Over months of observation, mostly due to the ad-hoc nature of conversations with friends and acquaintances, a few questions kept recurring:

  • This is the field that I work in… are there any relevant philosophical insights/concepts that I can learn from?
  • What’s the relevance of philosophy in real life?
  • How do I use philosophy to help me think clearly?
  • Where do I begin?

Evidently, people weren’t interested in becoming experts or philosophy professors. They just wanted something that made philosophy more accessible.

But philosophy’s value doesn’t just lie in concepts you can learn. Dialogue is invaluable in philosophical investigation regardless of expertise as alternative perspectives can really be insightful. How could I share what I knew and scale up the 1:1 conversations I was having?

conversation-community
Moving from 1:1 to a community conversation


Stage 2: Ideation

“Who is my community?”

“What would such a community look like”

“How do I best engage my community?”

Sustainability was a big consideration for me in building the fly-bottle community because

(i) I have a full-time job, and

(ii) building communities is a commitment — you can’t just bow out when you feel like it.

Further, my personal philosophy about education is that it should be learner-centric and progressive.
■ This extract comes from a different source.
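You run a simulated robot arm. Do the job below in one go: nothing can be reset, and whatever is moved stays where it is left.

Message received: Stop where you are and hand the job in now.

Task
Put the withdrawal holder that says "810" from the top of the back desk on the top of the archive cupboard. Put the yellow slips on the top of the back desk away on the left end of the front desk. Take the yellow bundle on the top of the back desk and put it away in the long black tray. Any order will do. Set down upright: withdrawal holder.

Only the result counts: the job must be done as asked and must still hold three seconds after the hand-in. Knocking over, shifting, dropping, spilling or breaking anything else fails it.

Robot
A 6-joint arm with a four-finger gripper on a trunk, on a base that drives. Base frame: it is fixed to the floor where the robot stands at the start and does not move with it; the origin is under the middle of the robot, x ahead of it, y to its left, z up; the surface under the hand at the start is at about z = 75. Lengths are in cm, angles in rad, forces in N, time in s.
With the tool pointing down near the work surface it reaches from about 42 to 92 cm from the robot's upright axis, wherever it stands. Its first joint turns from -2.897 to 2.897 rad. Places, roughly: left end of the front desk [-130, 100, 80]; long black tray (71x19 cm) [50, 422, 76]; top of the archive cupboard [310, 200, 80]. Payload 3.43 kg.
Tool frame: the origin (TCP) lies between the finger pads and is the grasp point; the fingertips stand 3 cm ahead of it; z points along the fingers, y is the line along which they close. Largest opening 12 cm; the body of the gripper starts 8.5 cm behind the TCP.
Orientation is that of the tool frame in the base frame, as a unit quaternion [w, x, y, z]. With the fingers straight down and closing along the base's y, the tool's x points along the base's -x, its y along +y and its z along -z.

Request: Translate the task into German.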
This narrowed down the suitable platforms significantly. Running classes and workshops were not feasible because I needed to manage this alone (for now). Neither were webinars because the project needed to spark conversations within the community as well as with me. A combination of a blog or newsletter and a social platform seemed best. That way, community members could learn some philosophy and see how it related to real life, and have a platform to engage. I started a group chat and went to the ‘proto-community’ with some ideas:

IRL-1
Checking with the ‘proto-community’
IRL-2
Verifying feasibility! Yes!

The feedback was amazing and very encouraging. This was 31 July.

A bit more reflection lent some direction to this project:

  • The material needed to be accessible, so as little jargon as possible and large chunks of text were to be avoided.
  • Content needed to spark conversation or (at least) reflection, so the project needed to ask more questions than it answered.
  • The community did not need to be restricted to people who wanted to learn. What about the people who have done some philosophy and wanted to just talk about stuff?


Stage 3: Build & Ship

“What’s the best community engagement platform?”

I started with a newsletter because that’s the easiest way to get the information to the community. They didn’t need to change their behaviour. They’d just receive the newsletter when they checked their inbox, which they already do!

The first newsletter was a simple affair. It comprised 3 progressive sections, each increasing in difficulty, and ended with a question of the week. It didn’t need to be fancy or flashy. I just needed to ship it. It was sent out on 3 August.

Unsolicited positive feedback is great encouragement!
Unsolicited positive feedback is great encouragement!

Simultaneously, I approached some friends from my Masters course and they were really keen to revisit the good ol’ conversations. That same day, the Facebook group was set up.  


Stage 4: Engage and Iterate

“What does the community want?”

“How can I better serve them?”

Conversations happened rather organically in the Facebook group, but were dominated by those more familiar with philosophy at first. This is not to say that those who were unfamiliar weren’t engaged. Quick checks with them revealed that they were listening and learning, but uncomfortable with sharing their ideas at first. So, some conversations occurred simultaneously in smaller chats.

Along the way, I checked in with individuals for feedback and implemented suggestions by the next newsletter.

For example, one community member said she enjoyed the use of fun images, like comics, and suggested incorporating more questions instead of having just one big question. (See Issue #3 for reference)

feedback-implement-changes

feedback-implement-changes-2

feedback-implement-changes-3

By the next issue, more guiding questions were added and GIFs were incorporated too!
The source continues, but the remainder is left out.